- Trump expresses dissatisfaction with possible rate hikes
- Markets respond by punishing USD
- GBP nevertheless weakens after weak retail data
The USD had a losing streak against its major competitors on Thursday after US President Donald Trump expressed unhappiness about Fed rate increases. The losses were limited, however, because markets remain optimistic about US economic prospects.
The USD Index, a measure of the currency’s strength against six major global currencies, first reached 95.44 before ending 0.08% lower at 94.75.
In a CNBC interview, Trump said: “I’m not happy about it; higher rates put us [United States] at a disadvantage.”
However, he stressed that he would allow the Federal Reserve to “do what they feel is best.”
His remarks eroded some of the positive investor sentiment about the possibility of faster rate increases after comments by Jerome Powell, the Fed Chairperson, a few days ago.
The USD did not drop by much as strong economic reports confirmed investors’ belief that the US economy is still on solid ground.

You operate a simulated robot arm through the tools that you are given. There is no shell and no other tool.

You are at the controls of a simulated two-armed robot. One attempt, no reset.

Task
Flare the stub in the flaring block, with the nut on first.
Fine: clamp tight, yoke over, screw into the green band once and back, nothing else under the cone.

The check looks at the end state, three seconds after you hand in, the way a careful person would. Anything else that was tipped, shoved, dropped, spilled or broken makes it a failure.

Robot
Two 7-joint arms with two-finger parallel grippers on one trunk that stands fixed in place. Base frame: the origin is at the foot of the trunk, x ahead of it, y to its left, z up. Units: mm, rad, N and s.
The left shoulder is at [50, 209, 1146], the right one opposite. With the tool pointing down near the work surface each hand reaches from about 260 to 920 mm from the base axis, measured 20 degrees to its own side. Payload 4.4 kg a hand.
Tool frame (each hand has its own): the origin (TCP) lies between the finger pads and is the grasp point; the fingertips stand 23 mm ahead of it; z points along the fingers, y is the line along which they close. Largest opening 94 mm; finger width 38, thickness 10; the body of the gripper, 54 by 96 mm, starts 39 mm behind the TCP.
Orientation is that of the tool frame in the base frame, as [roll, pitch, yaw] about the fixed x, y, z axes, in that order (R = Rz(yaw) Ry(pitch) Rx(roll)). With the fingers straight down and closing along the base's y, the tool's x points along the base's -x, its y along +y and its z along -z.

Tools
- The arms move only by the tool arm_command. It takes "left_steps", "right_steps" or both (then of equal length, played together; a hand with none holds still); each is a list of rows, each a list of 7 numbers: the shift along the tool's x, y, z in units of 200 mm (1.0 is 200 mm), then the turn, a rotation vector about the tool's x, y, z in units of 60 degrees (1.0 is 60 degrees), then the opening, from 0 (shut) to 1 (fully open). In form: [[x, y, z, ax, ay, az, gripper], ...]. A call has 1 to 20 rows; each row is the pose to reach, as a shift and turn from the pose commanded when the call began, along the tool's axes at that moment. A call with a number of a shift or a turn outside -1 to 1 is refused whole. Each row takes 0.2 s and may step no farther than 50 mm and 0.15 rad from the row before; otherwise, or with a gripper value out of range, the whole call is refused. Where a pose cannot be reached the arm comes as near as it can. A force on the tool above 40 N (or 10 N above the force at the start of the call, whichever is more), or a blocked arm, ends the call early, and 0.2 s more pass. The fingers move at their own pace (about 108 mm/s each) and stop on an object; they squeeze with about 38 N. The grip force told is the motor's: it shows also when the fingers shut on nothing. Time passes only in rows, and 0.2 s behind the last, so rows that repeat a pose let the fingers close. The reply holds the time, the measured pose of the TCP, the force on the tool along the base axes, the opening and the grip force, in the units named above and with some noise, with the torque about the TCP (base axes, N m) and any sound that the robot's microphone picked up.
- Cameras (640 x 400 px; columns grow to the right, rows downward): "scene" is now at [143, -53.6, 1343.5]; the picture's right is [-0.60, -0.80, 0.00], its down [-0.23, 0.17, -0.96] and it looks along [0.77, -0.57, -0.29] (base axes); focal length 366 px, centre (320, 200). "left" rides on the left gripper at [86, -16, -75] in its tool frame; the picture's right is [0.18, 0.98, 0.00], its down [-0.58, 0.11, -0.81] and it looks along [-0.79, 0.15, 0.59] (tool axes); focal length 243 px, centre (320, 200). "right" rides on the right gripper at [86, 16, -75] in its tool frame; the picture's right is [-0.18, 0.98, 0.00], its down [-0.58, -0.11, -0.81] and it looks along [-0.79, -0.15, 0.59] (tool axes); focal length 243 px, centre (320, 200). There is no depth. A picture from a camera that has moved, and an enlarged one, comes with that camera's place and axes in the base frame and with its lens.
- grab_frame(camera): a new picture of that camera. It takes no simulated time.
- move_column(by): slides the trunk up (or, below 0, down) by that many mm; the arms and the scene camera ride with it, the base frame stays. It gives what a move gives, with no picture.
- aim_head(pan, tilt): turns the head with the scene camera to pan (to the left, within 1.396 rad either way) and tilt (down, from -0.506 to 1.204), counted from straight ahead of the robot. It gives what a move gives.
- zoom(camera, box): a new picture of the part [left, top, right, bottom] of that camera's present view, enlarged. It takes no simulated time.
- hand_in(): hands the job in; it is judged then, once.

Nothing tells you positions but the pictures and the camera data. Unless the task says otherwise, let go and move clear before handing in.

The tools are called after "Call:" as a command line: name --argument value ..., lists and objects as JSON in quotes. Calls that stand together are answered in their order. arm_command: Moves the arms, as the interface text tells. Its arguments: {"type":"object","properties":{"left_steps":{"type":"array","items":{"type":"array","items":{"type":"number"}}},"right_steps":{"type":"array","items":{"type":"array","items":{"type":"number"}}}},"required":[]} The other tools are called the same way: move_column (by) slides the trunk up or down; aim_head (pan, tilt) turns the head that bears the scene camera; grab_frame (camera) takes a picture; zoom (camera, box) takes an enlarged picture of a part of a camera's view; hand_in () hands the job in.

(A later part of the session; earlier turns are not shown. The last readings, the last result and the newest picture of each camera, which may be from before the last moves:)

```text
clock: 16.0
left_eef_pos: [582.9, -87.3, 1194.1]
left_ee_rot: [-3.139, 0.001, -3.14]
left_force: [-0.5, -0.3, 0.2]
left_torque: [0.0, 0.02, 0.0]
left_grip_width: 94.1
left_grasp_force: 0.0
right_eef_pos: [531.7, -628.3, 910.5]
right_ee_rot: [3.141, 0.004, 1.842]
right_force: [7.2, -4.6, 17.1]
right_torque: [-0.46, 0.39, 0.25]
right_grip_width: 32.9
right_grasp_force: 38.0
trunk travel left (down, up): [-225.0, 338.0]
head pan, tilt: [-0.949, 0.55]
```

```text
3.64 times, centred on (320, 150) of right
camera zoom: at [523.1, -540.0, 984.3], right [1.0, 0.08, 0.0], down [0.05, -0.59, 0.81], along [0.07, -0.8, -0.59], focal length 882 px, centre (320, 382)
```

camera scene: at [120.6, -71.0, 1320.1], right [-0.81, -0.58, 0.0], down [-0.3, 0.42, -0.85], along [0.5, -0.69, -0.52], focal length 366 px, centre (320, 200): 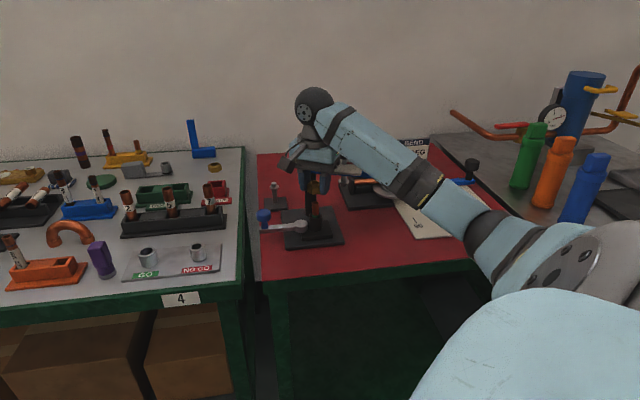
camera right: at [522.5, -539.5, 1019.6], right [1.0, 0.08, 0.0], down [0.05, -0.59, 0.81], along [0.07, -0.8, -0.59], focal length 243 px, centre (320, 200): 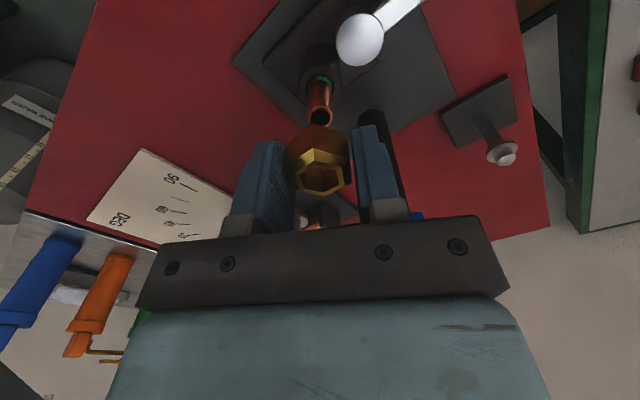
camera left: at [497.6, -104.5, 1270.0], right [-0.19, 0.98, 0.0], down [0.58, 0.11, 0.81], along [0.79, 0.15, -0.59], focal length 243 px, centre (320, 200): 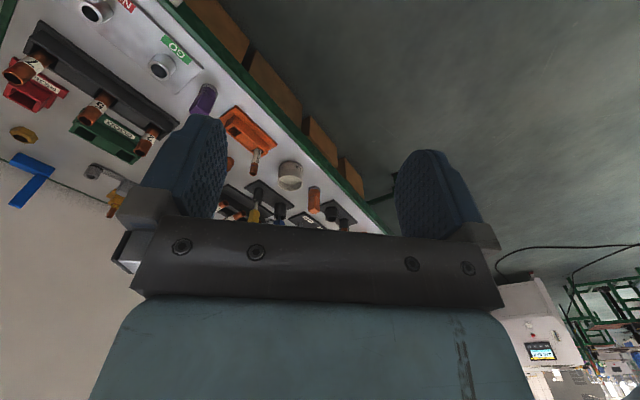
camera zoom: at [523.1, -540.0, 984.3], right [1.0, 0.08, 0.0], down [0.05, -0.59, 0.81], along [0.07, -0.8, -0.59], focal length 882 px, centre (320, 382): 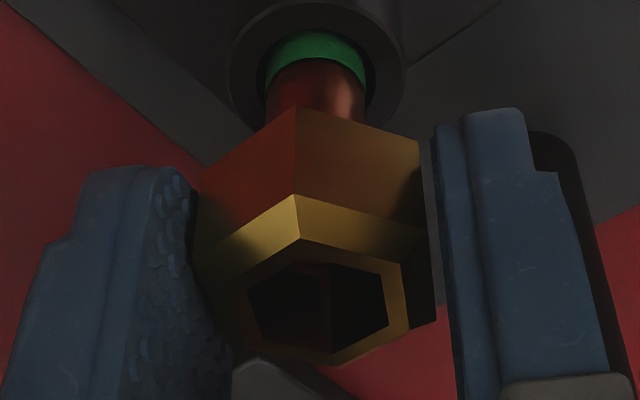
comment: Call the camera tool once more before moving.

The US Department of Labor, for example, reported yesterday that initial jobless claims have dropped to 207,000 (-8,000) for the week that ended July 14. This exceeded economists’ predictions that it would fall to 220,000.
The Philadelphia Federal Reserve said on July 19 that its manufacturing index improved from 19.9 in June to 25.7 in July.
The EUR/USD strengthened to 1.1668 (+0.25%).
The demand for safe-haven currencies remained relatively strong, with both the Swiss franc and the Japanese yen strengthening against the dollar after concerns resurfaced about the trade war between China and the US intensifying.
The GBP/USD dropped by 0.23% to reach 1.3039, after earlier breaking below 1.3000 because of UK retail sales that were below projections, which hurt the chances of a UK rate hike in August. The CAD also weakened by 0.52% against the USD to reach 1.3237.